アナリストが財務分析をするときには一定の時点や期間の実績値、あるいは対前期比を見るだけでなく潜在的なトレンド、傾向などを探ろうと試みる。現実的な事象についてどこまでが偶発的なノイズと見るかは難しい問題だろうが統計的手法により潜在的なトレンド(小刻みな循環変動を伴う上昇トレンド、下降トレンド、横ばいか、あるいはボラティリティクラスタリングの状態かなど)を探る分析は長期的な経営判断にとっても重要となる。投資家も特定の時点や特定の期間の数値の変動のみに目をうばわれてバタバタと売買を繰り返していると良い投資成果を得ることは難しいだろう。
もちろん、税金や配当金は多数の利害関係者の利益に関わってくる問題なので特定の期間や時点を定めて現実に観測できる実績値を使わざるを得ないだろう。公平性や法律関係の安定性などの担保のために厳格な画一的なルールで計算する必要はあるだろう。それでも財務分析においては潜在的なトレンドなど観測できない状態を推定する自由な発想や柔軟な思考が必要とされてくるだろう。
ポートフォリオのリスク管理では分散、ボラティリティといった指標を分析して不確実性の高い経済に対応しようとするが会計の世界でも古くから不確実性に対応する手法は考えられていた。最近の会計学の教科書ではどの様に取り扱われているか読んだことがないが1965年頃の教科書では会計公準の一つとして保守主義の原則が取りあげられていた。大ざっぱに言えば損失や費用の認識は出来るだけ早く行い、収益の認識は慎重に行いというものである。この考え方はリスク管理の視点からみると不確実性に対処する一つの考え方とも解釈できる。これをもっと理論的に数理モデルとして練りあげれば会計上のリスク管理モデルが生みだされるようにも思える。ここでも状態空間モデルが応用できるかもしれない。
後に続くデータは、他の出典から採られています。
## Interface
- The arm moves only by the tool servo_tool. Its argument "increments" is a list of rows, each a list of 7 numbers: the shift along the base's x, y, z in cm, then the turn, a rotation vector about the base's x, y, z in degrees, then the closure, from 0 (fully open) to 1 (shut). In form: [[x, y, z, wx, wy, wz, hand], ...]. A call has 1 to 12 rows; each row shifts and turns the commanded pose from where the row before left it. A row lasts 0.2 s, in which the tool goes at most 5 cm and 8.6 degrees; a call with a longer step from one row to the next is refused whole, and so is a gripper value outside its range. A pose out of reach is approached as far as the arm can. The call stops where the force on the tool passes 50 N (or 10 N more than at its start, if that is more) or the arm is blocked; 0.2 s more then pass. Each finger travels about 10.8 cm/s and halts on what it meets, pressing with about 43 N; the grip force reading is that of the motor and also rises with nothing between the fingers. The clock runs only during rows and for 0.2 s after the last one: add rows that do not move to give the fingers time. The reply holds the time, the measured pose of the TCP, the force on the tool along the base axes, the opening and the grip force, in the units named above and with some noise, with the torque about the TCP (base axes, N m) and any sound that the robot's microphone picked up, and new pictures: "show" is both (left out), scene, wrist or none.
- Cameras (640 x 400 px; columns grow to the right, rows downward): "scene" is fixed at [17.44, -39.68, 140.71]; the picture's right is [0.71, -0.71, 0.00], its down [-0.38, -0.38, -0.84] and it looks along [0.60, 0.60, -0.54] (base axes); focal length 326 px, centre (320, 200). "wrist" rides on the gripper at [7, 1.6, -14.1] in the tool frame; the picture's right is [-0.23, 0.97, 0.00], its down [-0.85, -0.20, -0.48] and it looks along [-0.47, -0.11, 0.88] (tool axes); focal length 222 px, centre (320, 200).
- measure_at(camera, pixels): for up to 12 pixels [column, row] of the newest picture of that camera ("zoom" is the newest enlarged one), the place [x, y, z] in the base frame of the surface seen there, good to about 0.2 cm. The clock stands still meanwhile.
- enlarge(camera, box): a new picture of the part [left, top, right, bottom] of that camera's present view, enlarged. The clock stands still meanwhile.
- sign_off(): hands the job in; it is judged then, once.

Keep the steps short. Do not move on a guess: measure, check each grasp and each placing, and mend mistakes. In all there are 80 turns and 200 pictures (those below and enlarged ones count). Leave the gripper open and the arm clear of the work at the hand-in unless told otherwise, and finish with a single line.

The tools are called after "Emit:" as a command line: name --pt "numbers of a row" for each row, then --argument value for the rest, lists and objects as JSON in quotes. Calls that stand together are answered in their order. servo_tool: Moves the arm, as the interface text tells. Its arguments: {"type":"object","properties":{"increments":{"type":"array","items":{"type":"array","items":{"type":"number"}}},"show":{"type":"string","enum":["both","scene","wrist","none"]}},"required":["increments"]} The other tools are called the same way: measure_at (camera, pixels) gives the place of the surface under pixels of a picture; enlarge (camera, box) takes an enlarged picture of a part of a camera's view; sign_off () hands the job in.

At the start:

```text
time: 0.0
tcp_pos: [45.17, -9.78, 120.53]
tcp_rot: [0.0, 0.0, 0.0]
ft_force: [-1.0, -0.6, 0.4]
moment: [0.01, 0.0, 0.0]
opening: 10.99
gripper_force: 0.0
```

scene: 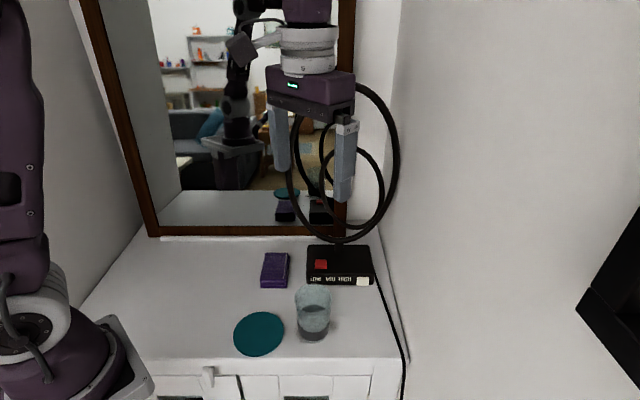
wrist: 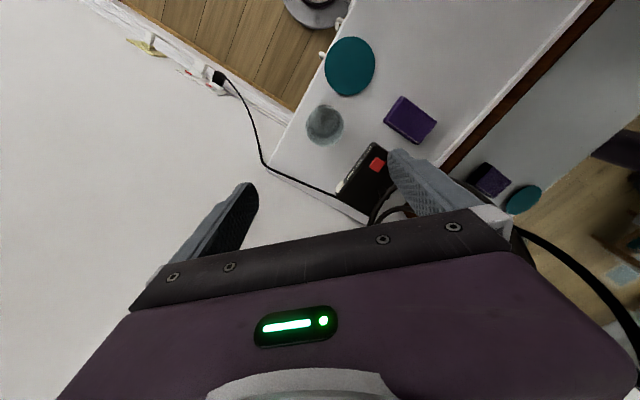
財務データの例として便宜的に株価を使うことが多いが1株当たり利益やその他の財務指標が入手できれば、それを使って同様の分析が出来る。決算短信では四半期のデータしか得られないがスプライン補間やカルマンフィルタの欠測値補間の手法で月次データを推計する研究も行われているようだ。状態空間モデルの応用の可能性は高いように思える。素人研究家でも利用できる実験・分析用具、ソフトウエア(例えばR のパッケージ KFAS) などは整ってきている。実験・分析の再現性についてはデータとプログラムのソースコードを開示すれば第三者は容易に検証できるだろう。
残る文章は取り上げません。